— start Available data —

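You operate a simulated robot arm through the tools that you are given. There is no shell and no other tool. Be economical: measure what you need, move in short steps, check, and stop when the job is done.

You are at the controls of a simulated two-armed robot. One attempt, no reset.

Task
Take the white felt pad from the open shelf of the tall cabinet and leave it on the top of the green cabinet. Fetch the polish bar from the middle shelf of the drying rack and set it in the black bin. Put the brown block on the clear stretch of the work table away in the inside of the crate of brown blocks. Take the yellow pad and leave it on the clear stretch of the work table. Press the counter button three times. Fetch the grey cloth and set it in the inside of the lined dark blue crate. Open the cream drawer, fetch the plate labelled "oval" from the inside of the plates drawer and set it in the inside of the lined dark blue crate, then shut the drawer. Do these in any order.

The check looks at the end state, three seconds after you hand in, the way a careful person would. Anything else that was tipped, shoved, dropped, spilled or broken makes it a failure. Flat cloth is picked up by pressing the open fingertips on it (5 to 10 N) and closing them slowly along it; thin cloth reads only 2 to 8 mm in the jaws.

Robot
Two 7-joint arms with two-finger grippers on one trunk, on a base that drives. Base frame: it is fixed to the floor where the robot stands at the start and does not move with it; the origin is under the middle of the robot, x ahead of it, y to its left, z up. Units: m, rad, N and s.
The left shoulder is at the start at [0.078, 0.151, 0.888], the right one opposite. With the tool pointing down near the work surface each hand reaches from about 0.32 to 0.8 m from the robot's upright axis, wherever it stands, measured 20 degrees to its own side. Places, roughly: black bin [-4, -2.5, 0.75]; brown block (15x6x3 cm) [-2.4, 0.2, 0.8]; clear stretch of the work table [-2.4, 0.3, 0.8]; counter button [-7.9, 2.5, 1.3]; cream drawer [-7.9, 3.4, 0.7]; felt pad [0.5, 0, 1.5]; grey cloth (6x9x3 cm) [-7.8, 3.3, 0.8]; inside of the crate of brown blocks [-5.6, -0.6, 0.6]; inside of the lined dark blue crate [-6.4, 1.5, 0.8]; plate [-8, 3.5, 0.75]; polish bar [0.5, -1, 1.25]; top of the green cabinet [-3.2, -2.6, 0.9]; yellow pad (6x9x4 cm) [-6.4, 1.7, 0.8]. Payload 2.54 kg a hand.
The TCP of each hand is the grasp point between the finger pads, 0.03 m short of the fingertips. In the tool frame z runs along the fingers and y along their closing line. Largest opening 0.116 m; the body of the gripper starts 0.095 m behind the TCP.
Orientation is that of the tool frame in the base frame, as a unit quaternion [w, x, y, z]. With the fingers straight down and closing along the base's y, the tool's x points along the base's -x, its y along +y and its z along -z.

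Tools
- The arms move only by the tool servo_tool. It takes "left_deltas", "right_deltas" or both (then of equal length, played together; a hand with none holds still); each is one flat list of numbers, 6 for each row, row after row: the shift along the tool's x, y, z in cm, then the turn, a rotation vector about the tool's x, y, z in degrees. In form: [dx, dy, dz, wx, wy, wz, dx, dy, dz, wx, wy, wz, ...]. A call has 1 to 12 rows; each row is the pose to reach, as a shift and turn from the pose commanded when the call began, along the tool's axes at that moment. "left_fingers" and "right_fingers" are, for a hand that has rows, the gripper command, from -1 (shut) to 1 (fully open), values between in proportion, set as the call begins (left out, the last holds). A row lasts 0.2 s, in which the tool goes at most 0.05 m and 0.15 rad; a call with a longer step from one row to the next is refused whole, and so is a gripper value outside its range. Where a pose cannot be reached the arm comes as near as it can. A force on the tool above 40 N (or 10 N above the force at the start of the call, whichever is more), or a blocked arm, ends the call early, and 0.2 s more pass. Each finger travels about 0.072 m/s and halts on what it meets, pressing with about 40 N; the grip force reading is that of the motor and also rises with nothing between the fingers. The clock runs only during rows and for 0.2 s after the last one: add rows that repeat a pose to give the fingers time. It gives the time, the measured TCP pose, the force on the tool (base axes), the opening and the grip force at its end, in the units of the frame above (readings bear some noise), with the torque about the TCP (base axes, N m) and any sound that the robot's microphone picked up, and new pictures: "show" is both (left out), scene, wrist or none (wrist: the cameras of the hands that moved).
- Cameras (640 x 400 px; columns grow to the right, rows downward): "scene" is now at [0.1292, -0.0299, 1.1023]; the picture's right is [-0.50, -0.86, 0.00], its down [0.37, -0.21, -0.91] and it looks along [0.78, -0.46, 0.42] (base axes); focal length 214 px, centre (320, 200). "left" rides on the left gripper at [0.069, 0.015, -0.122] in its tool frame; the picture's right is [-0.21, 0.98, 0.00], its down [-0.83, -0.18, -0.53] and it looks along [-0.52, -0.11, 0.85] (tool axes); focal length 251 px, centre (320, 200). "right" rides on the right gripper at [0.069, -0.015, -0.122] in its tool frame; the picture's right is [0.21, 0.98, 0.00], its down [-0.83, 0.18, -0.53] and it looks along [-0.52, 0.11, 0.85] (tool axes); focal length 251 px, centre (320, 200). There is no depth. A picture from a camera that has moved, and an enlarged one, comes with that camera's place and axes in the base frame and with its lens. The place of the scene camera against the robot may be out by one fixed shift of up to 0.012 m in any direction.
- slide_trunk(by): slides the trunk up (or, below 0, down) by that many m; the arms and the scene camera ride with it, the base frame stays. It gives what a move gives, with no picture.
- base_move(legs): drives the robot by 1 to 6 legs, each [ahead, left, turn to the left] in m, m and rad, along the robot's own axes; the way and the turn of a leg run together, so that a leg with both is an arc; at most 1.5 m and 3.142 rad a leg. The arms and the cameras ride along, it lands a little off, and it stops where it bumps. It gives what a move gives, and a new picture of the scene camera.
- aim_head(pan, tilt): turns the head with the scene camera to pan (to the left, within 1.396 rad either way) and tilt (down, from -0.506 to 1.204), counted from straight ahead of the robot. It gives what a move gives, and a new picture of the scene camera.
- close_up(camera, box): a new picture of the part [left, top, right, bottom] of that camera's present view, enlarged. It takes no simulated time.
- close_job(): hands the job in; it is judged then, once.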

— end Available data —

Given request 1: Your task is to quote exactly the lines beginning with the one that contains "Orientation is that" and ending with the one that contains "- The arms move", with nothing left out or added.
Given request 2: Write what comes next in the extract.

— start Extract —

Like children running free in a candy store:
The session, complete with fervent protests, was a replay of a common scene over the last four years: Republicans in the legislature introduce a bill; Democrats argue against fiercely; a large number of protestors arrive and demonstrate; but the bills roll on with little impediment, thanks to large Republican majorities in both houses. Those majorities exist in part thanks to gerrymandered districts, some of which were so extreme that a federal court has ordered them redrawn and has shortened the terms of some legislators to a year in order to accommodate special elections in 2017.
Sometimes I get a little jealous of all those people who studiously ignore politics, and go about their day wondering what Victor on General Hospital has been up to or complain about somebody wearing pajamas at Wally World. But then I remember that a lot of those people actually *do* vote, and their inattentiveness is what helps these GOP mini-tyrants stay in office. But not everybody is standing idle, and the folks who drove to Raleigh to fight back deserve a huge round of applause:
Some out-of-state progressives took to social media to criticize North Carolina Democrats for not fighting hard enough, but it’s a mystery what methods they might use to derail the legislation. For the last four years, General Assembly Democrats have tried and mostly failed to find ways to block the Republican supermajorities. Their most potent tool, and one that some analysts credit with electing Cooper, is the vast activist base gathered under the Moral Monday banner. The protestors were out in force on Thursday. At different times, the presiding officers had both galleries cleared after members of the public cheered loudly during debate. It happened first in the senate, forcing members to take a brief break while protestors were ushered out.

— end Extract —

Written response 1:
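Orientation is that of the tool frame in the base frame, as a unit quaternion [w, x, y, z]. With the fingers straight down and closing along the base's y, the tool's x points along the base's -x, its y along +y and its z along -z.

Tools
- The arms move only by the tool servo_tool. It takes "left_deltas", "right_deltas" or both (then of equal length, played together; a hand with none holds still); each is one flat list of numbers, 6 for each row, row after row: the shift along the tool's x, y, z in cm, then the turn, a rotation vector about the tool's x, y, z in degrees. In form: [dx, dy, dz, wx, wy, wz, dx, dy, dz, wx, wy, wz, ...]. A call has 1 to 12 rows; each row is the pose to reach, as a shift and turn from the pose commanded when the call began, along the tool's axes at that moment. "left_fingers" and "right_fingers" are, for a hand that has rows, the gripper command, from -1 (shut) to 1 (fully open), values between in proportion, set as the call begins (left out, the last holds). A row lasts 0.2 s, in which the tool goes at most 0.05 m and 0.15 rad; a call with a longer step from one row to the next is refused whole, and so is a gripper value outside its range. Where a pose cannot be reached the arm comes as near as it can. A force on the tool above 40 N (or 10 N above the force at the start of the call, whichever is more), or a blocked arm, ends the call early, and 0.2 s more pass. Each finger travels about 0.072 m/s and halts on what it meets, pressing with about 40 N; the grip force reading is that of the motor and also rises with nothing between the fingers. The clock runs only during rows and for 0.2 s after the last one: add rows that repeat a pose to give the fingers time. It gives the time, the measured TCP pose, the force on the tool (base axes), the opening and the grip force at its end, in the units of the frame above (readings bear some noise), with the torque about the TCP (base axes, N m) and any sound that the robot's microphone picked up, and new pictures: "show" is both (left out), scene, wrist or none (wrist: the cameras of the hands that moved).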

Written response 2:
Later, it happened again in the house, while Michaux was speaking. This interruption was longer, with protestors filing out but remaining outside the chamber, chanting loud enough to stall the hearing, for some time. A reporter, Joe Killian of N.C. Policy Watch, was arrested. So were about 20 other protestors who refused to leave. (Such mass arrests are a formalized process at this point; Moral Movement organizers sign up willing arrestees ahead of time, and late in the protest Thursday an organizer announced that anyone who didn’t intend to be arrested should skedaddle.)
And when they do show up for their court dates, the judge should not only throw out the charges, he should thank them for doing their civic duty in the name of justice.